Aside from wage increases, these outcomes can appear in the form of job creation, job redesign or hiring older workers, he said.
This comes as the Inclusive Growth Programme (IGP), administered by the NTUC's Employment and Employability Institute, will be merged into the EDG.
The EDG, which is run by Enterprise Singapore (ESG), was first introduced in Budget 2018 to support businesses to undertake projects to upgrade, innovate or venture overseas. Under the IGP, companies receive help to kick-start productivity projects, and in turn, they are required to share the productivity gains with workers through higher wages.
The merged EDG represents a "significant change" in how the government approaches enterprise transformation, where worker outcomes would "no longer be an afterthought" but are fully integrated into enterprise grants from the start, said Dr Koh.
While workers have cause to cheer, businesses are concerned about how this would affect their competitiveness.
John Cheng, business development director of sugar manufacturer Cheng Yew Heng, said: "If the EDG helps the companies to generate more profits and expand, then of course the money should be shared with the employees - that is fair."
But he pointed out that many of these worker outcomes are long-term fixed costs while the returns of investment from grants are not so certain.
"At the end of the day, you don't want it to become a business cost . . . A lot of investments may not work out, and if you have to commit to an increase in salaries, you can't just lower them when the economy is bad."
He pointed out that it should be more dynamic and flexible for businesses to stay agile and competitive, and also said that more details on the timeframe are needed as some investments take years to bear fruit. "It might be tough for businesses to take up the grant if you want these worker outcomes immediately," he added.
Julia Bensily, associate director of Prime Structures Engineering, is concerned that the added conditions will make it even more challenging for businesses that are already struggling with the manpower crunch.
"It seems like it will be a lot more onerous . . . If they make it very difficult, it will deter us from expanding further or moving in a certain direction," she said.
The Ministry of Trade and Industry (MTI) also provided more details of several previously unveiled initiatives during the Committee of Supply debate. Trade and Industry Minister Chan Chun Sing said that the EDG will be extended for three more years till end of FY2022, to help firms defray costs of up to 70 per cent.

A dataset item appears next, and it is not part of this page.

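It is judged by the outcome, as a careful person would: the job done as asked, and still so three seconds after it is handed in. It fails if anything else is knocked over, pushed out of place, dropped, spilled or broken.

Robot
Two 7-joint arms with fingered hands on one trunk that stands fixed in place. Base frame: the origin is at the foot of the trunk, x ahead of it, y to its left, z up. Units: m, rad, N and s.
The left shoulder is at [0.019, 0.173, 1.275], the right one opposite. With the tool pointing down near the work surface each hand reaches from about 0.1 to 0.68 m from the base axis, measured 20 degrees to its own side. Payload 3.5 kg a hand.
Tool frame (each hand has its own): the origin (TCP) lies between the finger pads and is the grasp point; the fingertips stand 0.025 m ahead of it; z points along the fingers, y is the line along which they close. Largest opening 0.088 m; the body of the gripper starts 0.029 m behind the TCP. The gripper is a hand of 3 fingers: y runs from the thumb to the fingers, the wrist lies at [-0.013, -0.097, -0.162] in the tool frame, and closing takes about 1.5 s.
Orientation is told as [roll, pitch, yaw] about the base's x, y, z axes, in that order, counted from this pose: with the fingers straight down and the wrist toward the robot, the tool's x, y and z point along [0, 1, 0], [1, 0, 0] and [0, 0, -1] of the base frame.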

It aims to support small and medium-sized enterprises (SMEs) undertake "deeper and more ambitious" transformation projects, he added.
Along the same vein, Senior Minister of State for Trade and Industry Chee Hong Tat said that the Productivity Solutions Grant (PSG) - introduced in 2018 to help firms adopt pre-approved productivity solutions - will be enhanced to support employer-led training. Enterprises that qualify for PSG can apply for a training subsidy to cover 70 per cent of their out-of-pocket training expenses, capped at S$10,000 per enterprise. This is on top of existing SkillsFuture subsidies and funding for productivity solutions under PSG.

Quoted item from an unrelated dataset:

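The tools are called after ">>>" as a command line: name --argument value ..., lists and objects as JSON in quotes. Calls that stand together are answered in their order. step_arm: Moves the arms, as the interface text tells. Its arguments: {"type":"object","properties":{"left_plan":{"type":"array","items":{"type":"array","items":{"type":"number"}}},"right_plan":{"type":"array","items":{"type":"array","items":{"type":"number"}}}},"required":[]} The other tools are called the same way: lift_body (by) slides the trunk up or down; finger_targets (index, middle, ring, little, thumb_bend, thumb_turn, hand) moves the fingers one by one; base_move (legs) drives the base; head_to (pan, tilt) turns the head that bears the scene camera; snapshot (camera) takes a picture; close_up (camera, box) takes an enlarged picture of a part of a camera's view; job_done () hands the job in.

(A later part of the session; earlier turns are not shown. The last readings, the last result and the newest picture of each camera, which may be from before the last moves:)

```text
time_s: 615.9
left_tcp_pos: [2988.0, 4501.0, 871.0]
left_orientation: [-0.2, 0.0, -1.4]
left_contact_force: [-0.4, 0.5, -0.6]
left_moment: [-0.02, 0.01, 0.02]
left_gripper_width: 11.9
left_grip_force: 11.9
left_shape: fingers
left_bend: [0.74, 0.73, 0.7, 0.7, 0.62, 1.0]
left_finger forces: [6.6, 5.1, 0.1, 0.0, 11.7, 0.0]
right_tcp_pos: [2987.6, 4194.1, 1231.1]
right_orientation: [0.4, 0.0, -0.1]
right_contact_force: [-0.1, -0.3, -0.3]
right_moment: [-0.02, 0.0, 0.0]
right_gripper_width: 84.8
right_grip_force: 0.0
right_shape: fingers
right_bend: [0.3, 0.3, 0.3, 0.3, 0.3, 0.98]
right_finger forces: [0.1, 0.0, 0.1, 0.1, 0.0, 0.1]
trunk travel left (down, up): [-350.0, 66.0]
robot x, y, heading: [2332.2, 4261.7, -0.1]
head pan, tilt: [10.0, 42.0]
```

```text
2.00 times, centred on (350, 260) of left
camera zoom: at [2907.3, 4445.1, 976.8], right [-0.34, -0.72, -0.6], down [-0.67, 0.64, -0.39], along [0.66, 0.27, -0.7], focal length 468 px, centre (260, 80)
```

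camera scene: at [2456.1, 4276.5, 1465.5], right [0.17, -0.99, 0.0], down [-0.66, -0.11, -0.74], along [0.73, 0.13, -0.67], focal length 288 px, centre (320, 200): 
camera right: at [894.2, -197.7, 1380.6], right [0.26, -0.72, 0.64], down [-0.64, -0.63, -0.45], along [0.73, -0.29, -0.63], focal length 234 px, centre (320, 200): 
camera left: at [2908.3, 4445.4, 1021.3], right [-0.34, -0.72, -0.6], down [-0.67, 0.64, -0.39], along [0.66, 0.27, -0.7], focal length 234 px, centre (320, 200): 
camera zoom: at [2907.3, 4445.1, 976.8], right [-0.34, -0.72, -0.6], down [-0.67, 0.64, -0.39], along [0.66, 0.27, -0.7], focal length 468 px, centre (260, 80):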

He also unveiled further details of schemes to help businesses venture abroad.
Under the new Enterprise Financing Scheme (EFS) that was announced during the 2019 Budget, the government will raise the maximum insurance cover for overseas project financing to S$50 million and increase the maximum tenure to 15 years.
The EFS, to be launched in October 2019, streamlines eight financing schemes under one single umbrella to make it simpler for firms to access funding.

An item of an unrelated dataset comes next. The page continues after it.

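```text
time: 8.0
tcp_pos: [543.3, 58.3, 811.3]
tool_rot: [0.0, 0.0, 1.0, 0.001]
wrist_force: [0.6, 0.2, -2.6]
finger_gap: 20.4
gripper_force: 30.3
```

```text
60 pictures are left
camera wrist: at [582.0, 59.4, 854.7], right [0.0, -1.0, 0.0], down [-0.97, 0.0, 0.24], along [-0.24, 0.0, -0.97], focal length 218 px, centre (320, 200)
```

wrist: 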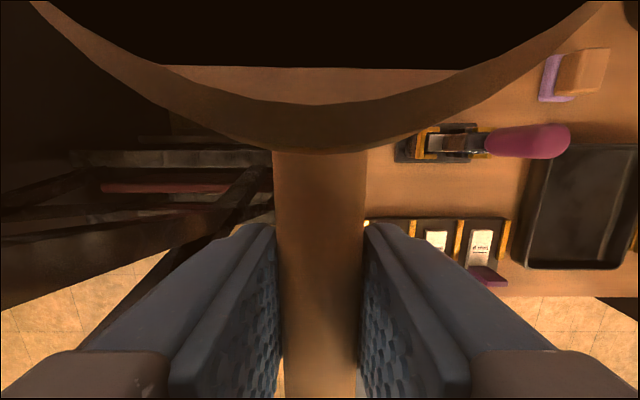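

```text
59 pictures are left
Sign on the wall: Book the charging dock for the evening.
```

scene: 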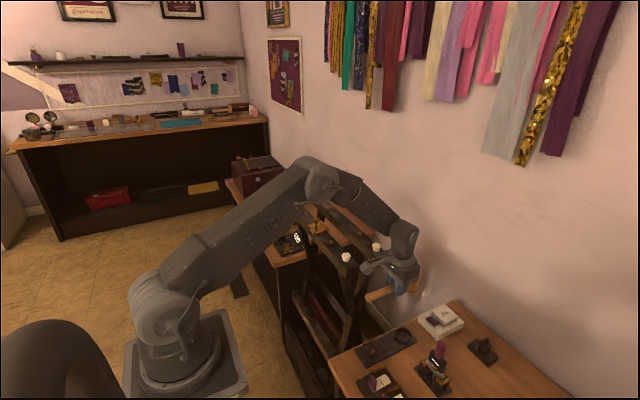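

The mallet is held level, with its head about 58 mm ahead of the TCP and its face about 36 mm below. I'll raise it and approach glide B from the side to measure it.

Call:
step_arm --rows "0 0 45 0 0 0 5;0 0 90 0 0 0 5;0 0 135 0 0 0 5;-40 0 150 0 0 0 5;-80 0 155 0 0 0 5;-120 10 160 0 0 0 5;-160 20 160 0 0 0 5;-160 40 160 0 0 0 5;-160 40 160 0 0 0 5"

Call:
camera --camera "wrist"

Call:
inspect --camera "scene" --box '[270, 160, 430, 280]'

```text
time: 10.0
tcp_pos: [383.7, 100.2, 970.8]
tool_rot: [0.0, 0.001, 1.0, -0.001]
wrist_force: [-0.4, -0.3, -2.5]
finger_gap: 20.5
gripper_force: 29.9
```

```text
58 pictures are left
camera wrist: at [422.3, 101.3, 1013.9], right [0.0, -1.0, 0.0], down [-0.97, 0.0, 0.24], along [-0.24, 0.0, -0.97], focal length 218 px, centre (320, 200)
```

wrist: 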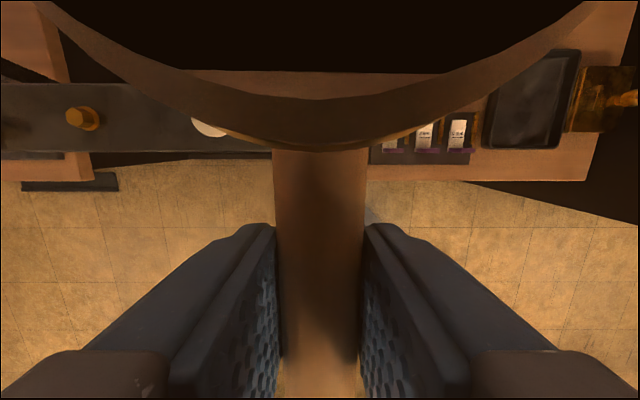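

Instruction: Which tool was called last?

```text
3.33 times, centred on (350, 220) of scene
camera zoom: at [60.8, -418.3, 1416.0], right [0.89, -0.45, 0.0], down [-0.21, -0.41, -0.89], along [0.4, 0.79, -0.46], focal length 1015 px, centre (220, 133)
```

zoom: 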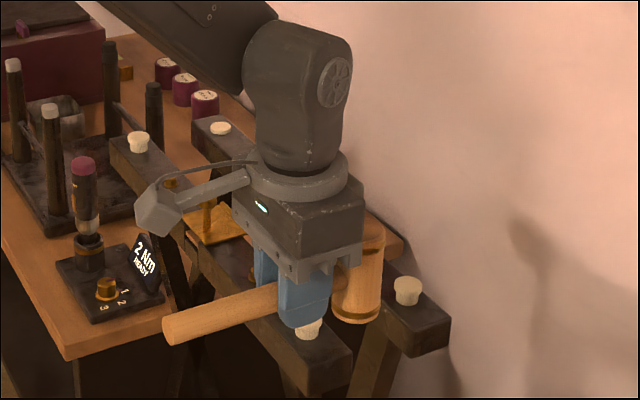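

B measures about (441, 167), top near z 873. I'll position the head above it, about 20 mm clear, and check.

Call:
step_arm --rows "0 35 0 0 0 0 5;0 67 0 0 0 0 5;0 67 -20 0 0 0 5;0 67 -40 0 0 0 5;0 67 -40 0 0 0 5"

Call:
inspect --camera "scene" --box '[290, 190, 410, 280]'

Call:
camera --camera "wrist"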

The government will support a higher risk-share for loans to young enterprises for both domestic and international projects under the EFS, said Mr Chee.
"We will also provide a higher risk-share for enterprises venturing into challenging markets as they face higher hurdles in obtaining financing," he added.
Responding to a query from Member of Parliament Henry Kwek, he revealed that ESG has supported over 570 internationalisation-related projects in 2018, up 25 per cent compared to 2017.
More tailored support will also be provided to nurture high-growth enterprises, in the form of the Scale-up SG programme, first introduced in the 2019 Budget statement.
"Through this programme, we will help enterprises develop and implement long-term plans tailored to their specific growth priorities, in areas such as innovation and international expansion," he said.
According to MTI, the programme will identify 10 to 15 companies with similar growth profiles and priorities for each cohort, and each cycle will last two to three years.
ESG will support up to 70 per cent of the participation cost, but a co-funding principle will apply to ensure the commitment of participating companies.
"When these companies grow and succeed in future, I hope they will also provide opportunities to other local companies," said Mr Chee.
He added that this will help sustain Singapore's efforts to scale up more companies into globally competitive enterprises.
Despite the array of schemes to help businesses, he cautioned that the government can only play a supporting role as companies have to take the lead in enterprise transformation.
"We want to encourage entrepreneurs, not grant-repreneurs who seek to maximise their grant amount instead of focusing on how they want to transform and grow their business," said Mr Chee.
"Our efforts must be enterprise-centric and transformation-focused, not scheme-centric and grant-focused."